O poder, o verdadeiro poder, não é possuir dinheiro.
O verdadeiro poder, e para dar um exemplo meio absurdo, é
acordar de manhã e pensar: “Quero que toda a gente tenha a cabeça rapada como
um careca. Eles e elas.” E, pouco tempo depois, toda a gente ter a cabeça
rapada.
Este é o verdadeiro poder.
O dinheiro e as armas são apenas as ferramentas que permitem
exercer o poder. O poder sobre os outros.
Podem-se usar diversos argumentos para o exercício do poder.
Ou diversas estratégias. Desde o “Eu é que sei” até “Eu vos protegerei dos
perigos”, desde o controlo sobre a comida e outros bens até à propaganda
orientada.
O poder, o verdadeiro poder, é algo que pode ser exercido ou
ambicionado por uma pessoa ou por um conjunto de pessoas. Se for por um
conjunto de pessoas alargado a toda a população chamam-lhe democracia. Se for
exercido por uma só pessoa, chamam-lhe autocracia. Se for apenas um pequeno
grupo de pessoas tem o nome de oligarquia.
Regra geral, as autocracias e as oligarquias nunca se
satisfazem com o poder que têm, ambicionando ir mais longe no exercício do
poder e na amplitude ideológica ou geográfica. Diz-se que a ambição de poder é
desmesurada.
Indo mais longe, as autocracias, tal como as oligarquias,
acabam por ser ditaduras, em que as vontades de um ou de uns poucos se impõem
sobre todos os outros. Raramente pacíficas. Muito frequentemente crueis e
mortais.
Aquilo que estamos agora a assistir no leste europeu mais
não é que o confronto de várias ambições de poder, explícitas por parte de uns,
implícitas por parte de outros. Imposições de formas de vida e de pensar, de
organização da sociedade de acordo com parâmetros ideológicos, um país
autocrático, quiçá oligárquico, com sonhos de poder imenso, ataca um outro sob
pretextos de segurança e de direito histórico.

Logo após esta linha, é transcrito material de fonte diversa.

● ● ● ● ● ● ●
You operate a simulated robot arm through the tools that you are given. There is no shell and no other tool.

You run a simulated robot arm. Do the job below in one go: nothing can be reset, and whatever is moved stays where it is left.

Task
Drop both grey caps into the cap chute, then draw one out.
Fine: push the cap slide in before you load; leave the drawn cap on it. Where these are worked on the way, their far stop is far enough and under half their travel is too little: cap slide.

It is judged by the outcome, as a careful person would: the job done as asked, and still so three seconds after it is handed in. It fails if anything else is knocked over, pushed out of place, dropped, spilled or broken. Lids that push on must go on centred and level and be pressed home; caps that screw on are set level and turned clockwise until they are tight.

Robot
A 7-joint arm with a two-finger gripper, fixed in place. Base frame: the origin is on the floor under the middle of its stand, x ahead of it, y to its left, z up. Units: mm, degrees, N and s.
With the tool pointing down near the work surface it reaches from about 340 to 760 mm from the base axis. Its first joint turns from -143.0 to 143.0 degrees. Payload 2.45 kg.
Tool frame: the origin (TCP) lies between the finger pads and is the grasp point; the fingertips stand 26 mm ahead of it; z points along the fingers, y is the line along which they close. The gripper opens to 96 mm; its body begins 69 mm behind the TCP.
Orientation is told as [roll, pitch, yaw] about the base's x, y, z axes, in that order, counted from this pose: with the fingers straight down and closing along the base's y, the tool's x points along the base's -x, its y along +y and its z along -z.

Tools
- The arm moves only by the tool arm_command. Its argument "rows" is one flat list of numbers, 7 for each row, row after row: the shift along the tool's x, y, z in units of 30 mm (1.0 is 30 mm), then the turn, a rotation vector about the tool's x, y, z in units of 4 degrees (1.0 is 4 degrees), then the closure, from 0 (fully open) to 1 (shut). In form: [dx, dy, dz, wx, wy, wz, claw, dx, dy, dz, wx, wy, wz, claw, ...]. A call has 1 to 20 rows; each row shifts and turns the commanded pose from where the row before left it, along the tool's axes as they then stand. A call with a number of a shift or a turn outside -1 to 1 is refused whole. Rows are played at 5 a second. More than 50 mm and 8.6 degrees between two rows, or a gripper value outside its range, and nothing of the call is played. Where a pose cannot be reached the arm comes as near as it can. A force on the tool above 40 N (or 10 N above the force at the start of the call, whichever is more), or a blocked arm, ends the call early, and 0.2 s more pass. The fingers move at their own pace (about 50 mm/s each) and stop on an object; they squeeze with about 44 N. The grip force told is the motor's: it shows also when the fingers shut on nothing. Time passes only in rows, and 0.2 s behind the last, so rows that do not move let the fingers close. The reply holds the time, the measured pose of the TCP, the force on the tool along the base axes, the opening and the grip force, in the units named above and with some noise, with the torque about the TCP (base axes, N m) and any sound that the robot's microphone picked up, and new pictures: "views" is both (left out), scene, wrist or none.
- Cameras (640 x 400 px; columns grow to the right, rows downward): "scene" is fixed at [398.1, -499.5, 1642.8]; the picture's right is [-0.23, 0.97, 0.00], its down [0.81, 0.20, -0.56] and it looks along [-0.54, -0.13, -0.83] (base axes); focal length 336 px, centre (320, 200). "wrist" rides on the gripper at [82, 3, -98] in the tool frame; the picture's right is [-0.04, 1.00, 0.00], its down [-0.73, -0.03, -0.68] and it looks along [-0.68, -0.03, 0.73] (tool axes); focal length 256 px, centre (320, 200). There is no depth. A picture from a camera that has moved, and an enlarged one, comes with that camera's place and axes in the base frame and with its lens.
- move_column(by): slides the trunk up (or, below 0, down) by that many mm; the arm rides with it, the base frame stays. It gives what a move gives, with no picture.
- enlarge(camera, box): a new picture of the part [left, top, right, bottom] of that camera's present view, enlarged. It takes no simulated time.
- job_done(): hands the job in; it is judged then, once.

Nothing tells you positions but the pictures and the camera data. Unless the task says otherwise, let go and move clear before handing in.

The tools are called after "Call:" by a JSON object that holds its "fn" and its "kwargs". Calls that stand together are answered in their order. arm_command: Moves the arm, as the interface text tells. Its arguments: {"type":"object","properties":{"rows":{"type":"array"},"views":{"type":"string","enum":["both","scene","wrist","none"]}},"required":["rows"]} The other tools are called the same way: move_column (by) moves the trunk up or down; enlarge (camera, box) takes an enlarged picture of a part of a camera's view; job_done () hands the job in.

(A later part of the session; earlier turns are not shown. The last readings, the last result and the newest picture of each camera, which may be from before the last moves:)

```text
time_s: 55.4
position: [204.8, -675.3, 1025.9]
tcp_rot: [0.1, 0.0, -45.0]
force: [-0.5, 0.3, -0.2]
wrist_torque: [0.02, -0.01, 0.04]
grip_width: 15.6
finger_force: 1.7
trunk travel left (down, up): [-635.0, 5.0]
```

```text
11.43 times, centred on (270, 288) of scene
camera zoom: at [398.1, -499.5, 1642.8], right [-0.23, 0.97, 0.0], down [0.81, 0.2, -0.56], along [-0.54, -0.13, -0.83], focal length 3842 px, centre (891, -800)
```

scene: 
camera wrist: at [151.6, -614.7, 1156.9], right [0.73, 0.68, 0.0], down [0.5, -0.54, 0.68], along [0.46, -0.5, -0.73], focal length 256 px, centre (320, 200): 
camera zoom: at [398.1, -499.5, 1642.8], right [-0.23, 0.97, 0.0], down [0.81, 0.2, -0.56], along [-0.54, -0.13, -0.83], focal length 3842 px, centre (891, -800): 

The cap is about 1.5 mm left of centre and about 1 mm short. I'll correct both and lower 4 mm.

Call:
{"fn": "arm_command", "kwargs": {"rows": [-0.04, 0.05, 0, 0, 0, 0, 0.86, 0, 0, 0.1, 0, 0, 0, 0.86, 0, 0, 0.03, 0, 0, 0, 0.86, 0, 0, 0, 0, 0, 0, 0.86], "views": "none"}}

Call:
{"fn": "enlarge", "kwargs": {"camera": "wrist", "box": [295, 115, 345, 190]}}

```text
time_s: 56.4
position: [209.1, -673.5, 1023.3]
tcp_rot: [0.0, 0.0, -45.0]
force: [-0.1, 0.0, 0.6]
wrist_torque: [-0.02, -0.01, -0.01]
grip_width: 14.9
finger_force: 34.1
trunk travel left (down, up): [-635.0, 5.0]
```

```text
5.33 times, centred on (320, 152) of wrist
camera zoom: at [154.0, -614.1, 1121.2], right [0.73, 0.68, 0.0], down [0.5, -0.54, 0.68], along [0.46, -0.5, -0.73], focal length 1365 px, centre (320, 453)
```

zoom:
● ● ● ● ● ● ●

O atacado está interiormente dividido entre várias formas de
organização de sociedade, diametralmente opostas, umas ditatoriais, outras
pseudo democráticas. Em que as vontades e ideologias se confrontam desde há
tempos, querendo cada uma impor-se à outra, já não tanto por propaganda e
controlo dos meios de subsistência mas recorrendo a meios violentos. Sob o
olhar complacente das autoridades, que intervêm se e só se a sua autoridade
estiver posta em causa. O que torna este país presa fácil para quem não tem
escrúpulos na forma de atingir o verdadeiro poder. Pessoa ou país.
Nas costas deste todo um conjunto de países, supostamente
organizados, que passam o tempo a tentar regular as divergências internas,
sentindo-se ligeiramente incomodados quando as questões externas afetam o seu
conforto, mas pouco ou nada fazendo para as resolver na raíz.
Agora sentem-se ameaçados porque os problemas externos são
no seu quintal, correndo o risco de lhes entrar pela porta. E sentam-se a
discutir, muito democraticamente, como resolver aquele problema que lhes afeta
o sono. Não sei se por ruidoso se por pesar na consciência.
Enquanto os autocratas ou oligarcas forem exercendo seu
poder, o verdadeiro poder, enquanto o dinheiro correr a jorros para o alimentar
e as armas os sustentarem, continuaremos a ver países a atacar países, povos a
estrangularem povos, homofóbicos a esquartejarem gays, extremistas a exterminarem
quem veste ou pensa diferente.
O mundo insurge-se com o ataque russo à ucrânia. Já ninguém
fala no que acontece, há décadas, na palestina, ou no iemen, ou na patagónia.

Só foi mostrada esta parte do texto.